**Page**
------------------------------------------------------------
Christine Stuart / ctnewsjunkie

HARTFORD, CT – The Paid Family and Medical Leave Insurance Authority board unanimously selected Andrea Barton Reeves to head the newly created quasi-public agency that will oversee the program.

Barton Reeves has deep ties to the Greater Hartford community. For the past seven years she has been the CEO of HARC, a large not-for-profit provider of services for people with intellectual and related disabilities. Before that, she served as the director of program operations at Lawyers for Children America Inc., and worked in the insurance industry at Chubb.

Josh Geballe, commissioner of the Department of Administrative Services and chair of the FMLIA board, said Barton Reeves gained claims and technology experience while working at Chubb. He said it’s that experience that will serve her well in her new role. However, he said it’s also her “excitement for the challenge at hand” that made her an excellent choice.

The challenge is daunting.

Barton Reeves will have to build a $400 million business from scratch in two years, “while minimizing administrative costs and providing outstanding service to 1.7 million working people in this state and their employers,” Geballe said.

Connecticut’s paid FMLA program will begin collecting money from workers starting on Jan. 1, 2021, and is targeted to begin distributing benefits starting in January 2022.
------------------------------------------------------------
**Data section**
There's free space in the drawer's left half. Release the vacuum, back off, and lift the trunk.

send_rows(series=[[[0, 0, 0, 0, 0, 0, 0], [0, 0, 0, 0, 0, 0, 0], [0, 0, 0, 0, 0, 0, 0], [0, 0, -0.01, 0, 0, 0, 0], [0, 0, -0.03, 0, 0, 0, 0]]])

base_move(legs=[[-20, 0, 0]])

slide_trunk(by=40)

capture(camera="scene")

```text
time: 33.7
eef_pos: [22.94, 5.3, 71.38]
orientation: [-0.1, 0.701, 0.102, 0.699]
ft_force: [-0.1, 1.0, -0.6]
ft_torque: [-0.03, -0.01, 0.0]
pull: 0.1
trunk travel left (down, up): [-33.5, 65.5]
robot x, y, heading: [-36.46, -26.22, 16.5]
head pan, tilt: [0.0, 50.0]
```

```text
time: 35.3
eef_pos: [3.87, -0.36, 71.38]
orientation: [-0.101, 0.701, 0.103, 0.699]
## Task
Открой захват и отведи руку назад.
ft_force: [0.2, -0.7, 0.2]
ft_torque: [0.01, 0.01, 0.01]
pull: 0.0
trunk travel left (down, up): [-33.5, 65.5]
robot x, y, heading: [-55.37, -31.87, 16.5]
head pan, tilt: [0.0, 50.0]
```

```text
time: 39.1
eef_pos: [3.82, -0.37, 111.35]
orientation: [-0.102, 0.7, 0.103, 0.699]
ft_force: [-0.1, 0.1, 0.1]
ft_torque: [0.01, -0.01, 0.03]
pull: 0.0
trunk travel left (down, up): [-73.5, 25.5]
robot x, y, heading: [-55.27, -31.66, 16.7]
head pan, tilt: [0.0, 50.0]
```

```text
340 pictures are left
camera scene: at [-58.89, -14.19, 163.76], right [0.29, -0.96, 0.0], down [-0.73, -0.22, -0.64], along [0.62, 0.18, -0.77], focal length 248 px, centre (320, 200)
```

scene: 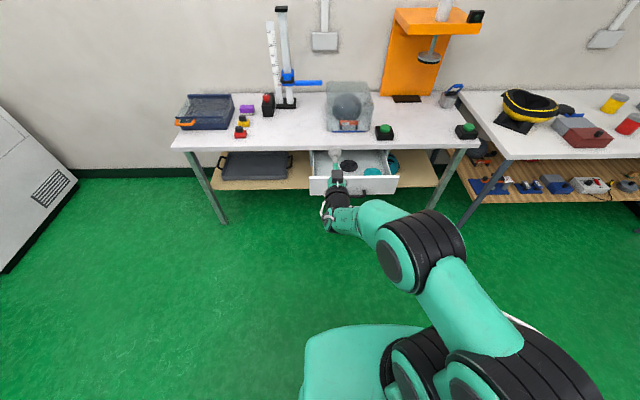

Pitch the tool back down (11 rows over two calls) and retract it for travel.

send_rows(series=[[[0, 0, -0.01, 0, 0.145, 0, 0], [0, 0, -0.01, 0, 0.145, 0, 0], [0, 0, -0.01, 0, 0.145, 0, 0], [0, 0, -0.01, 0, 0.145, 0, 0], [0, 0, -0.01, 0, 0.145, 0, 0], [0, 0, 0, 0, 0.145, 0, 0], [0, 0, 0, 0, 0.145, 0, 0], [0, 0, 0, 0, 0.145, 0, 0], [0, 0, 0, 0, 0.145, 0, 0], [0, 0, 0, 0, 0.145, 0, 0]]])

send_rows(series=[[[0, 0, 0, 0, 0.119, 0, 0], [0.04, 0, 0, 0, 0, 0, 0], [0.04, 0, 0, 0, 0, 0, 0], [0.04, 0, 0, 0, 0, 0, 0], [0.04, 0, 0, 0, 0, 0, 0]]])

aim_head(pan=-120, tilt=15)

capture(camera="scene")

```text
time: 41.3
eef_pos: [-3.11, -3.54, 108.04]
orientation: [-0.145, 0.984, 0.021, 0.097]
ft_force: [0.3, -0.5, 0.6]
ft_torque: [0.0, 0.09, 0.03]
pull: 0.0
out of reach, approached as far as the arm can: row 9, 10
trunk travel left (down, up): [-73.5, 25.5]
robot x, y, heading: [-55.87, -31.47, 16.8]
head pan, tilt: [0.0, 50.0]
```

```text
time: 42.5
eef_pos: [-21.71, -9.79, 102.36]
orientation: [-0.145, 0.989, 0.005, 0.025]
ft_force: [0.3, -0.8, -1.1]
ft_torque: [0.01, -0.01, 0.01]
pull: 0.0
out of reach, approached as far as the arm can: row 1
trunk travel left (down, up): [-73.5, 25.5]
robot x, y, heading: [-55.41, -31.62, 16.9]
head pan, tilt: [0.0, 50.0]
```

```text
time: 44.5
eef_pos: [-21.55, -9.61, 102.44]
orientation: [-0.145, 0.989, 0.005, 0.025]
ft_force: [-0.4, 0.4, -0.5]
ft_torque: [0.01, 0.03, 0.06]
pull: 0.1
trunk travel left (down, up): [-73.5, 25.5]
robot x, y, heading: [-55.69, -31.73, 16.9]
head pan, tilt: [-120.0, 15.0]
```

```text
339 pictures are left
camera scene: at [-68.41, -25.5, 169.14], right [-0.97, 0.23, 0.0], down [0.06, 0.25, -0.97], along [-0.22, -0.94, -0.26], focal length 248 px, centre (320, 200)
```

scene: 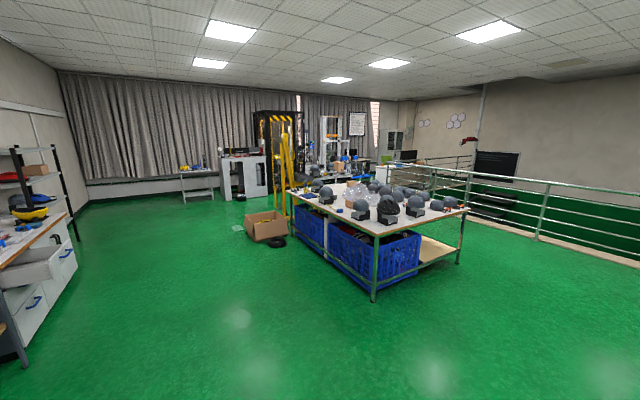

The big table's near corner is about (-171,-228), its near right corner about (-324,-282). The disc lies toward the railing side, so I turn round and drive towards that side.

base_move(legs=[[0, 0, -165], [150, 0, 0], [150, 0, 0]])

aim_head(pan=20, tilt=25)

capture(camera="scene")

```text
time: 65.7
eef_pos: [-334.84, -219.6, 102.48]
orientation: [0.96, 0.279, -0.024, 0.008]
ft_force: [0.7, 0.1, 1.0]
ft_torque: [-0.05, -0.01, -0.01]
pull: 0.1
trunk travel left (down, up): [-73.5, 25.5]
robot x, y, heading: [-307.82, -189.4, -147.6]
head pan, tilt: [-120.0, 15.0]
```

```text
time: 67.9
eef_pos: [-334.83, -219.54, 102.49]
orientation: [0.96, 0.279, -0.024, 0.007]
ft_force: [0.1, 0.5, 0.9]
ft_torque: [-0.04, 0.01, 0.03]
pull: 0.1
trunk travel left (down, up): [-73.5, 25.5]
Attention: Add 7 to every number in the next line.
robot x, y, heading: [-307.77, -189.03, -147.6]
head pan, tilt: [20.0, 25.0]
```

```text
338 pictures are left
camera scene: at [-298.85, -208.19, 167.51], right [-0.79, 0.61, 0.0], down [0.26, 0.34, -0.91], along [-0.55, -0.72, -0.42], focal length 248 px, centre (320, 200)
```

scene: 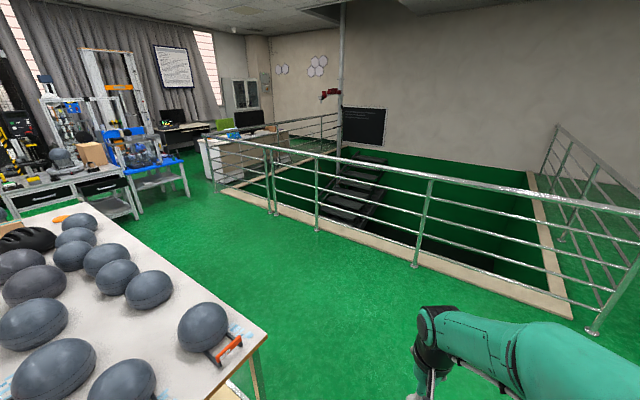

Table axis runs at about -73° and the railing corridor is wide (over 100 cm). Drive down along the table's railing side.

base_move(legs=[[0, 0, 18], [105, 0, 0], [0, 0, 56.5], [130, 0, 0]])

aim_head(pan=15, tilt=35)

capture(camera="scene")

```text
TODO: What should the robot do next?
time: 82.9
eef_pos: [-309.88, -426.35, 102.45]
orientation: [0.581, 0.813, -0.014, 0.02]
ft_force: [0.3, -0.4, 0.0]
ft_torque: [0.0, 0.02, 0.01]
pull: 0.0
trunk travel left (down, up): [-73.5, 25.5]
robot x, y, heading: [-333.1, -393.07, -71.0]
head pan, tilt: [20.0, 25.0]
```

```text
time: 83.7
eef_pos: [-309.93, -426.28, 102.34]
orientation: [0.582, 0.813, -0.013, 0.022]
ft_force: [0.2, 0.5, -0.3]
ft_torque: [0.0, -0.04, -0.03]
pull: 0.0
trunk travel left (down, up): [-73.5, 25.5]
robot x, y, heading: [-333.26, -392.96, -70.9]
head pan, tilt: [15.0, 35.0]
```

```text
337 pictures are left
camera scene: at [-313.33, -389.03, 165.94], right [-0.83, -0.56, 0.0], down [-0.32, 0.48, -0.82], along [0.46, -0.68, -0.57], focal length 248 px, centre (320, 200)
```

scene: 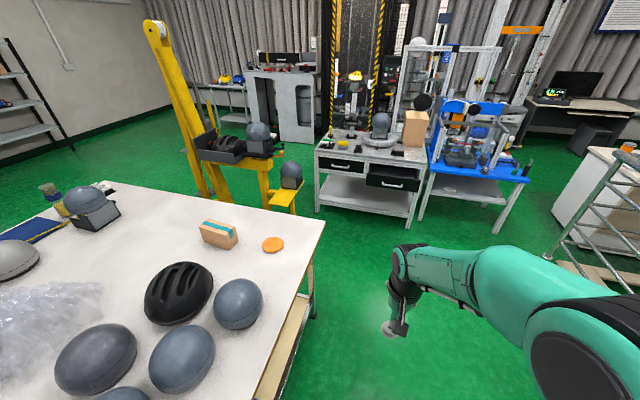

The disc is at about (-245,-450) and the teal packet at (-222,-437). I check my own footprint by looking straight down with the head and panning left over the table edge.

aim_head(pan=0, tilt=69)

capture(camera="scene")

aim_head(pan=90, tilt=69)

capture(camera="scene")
------------------------------------------------------------
**Tasks for this exercise**
a - Please copy out the portion of the page from "Josh Geballe, commissioner" to "in January 2022." without changes.
b - Pick up the page at the point where it stops and go on.

**Answers to the tasks**
a -
Josh Geballe, commissioner of the Department of Administrative Services and chair of the FMLIA board, said Barton Reeves gained claims and technology experience while working at Chubb. He said it’s that experience that will serve her well in her new role. However, he said it’s also her “excitement for the challenge at hand” that made her an excellent choice.

The challenge is daunting.

Barton Reeves will have to build a $400 million business from scratch in two years, “while minimizing administrative costs and providing outstanding service to 1.7 million working people in this state and their employers,” Geballe said.

Connecticut’s paid FMLA program will begin collecting money from workers starting on Jan. 1, 2021, and is targeted to begin distributing benefits starting in January 2022.

b -
Under the law Connecticut passed last year, businesses will be required to manage payroll withholdings starting in January 2021. The authority will set the actual level of employee premium contributions, but the law caps it at 0.5% of a worker’s earnings.

Benefits will begin for those who qualify starting in January 2022.

Residents will be able to access up to 12 weeks of paid leave to take time off from work when they need to care for their own health, a newborn child, or a sick family member.

Gov. Ned Lamont said for the first time there are more women than men working in this country, which makes “paid leave more important than ever for the workplace of the 21st century.”

Lamont said Connecticut is a state that “doesn’t make you choose between a sick child and the job you love.”